* [DATA]
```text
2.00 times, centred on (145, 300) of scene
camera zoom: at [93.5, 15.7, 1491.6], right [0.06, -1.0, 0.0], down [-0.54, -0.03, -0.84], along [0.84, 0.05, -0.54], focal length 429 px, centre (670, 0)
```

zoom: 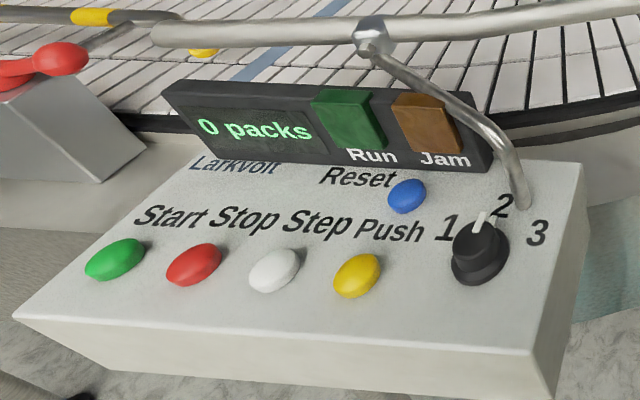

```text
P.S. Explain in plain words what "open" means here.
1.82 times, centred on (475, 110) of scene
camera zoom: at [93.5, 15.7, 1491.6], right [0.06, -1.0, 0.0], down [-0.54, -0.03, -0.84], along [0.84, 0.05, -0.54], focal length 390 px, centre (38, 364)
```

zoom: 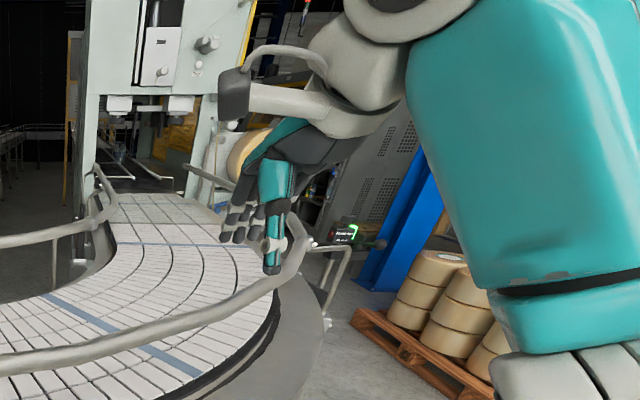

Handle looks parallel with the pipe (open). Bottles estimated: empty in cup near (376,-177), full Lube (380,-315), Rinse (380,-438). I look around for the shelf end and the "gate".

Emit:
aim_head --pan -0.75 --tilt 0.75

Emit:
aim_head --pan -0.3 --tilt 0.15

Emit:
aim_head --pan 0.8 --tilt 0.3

* [TASK INSTRUCTIONS] Return the material exactly as given, apart from the pictures.

* [WRITTEN ANSWER]
```text
2.00 times, centred on (145, 300) of scene
camera zoom: at [93.5, 15.7, 1491.6], right [0.06, -1.0, 0.0], down [-0.54, -0.03, -0.84], along [0.84, 0.05, -0.54], focal length 429 px, centre (670, 0)
```

zoom: 

```text
P.S. Explain in plain words what "open" means here.
1.82 times, centred on (475, 110) of scene
camera zoom: at [93.5, 15.7, 1491.6], right [0.06, -1.0, 0.0], down [-0.54, -0.03, -0.84], along [0.84, 0.05, -0.54], focal length 390 px, centre (38, 364)
```

zoom: 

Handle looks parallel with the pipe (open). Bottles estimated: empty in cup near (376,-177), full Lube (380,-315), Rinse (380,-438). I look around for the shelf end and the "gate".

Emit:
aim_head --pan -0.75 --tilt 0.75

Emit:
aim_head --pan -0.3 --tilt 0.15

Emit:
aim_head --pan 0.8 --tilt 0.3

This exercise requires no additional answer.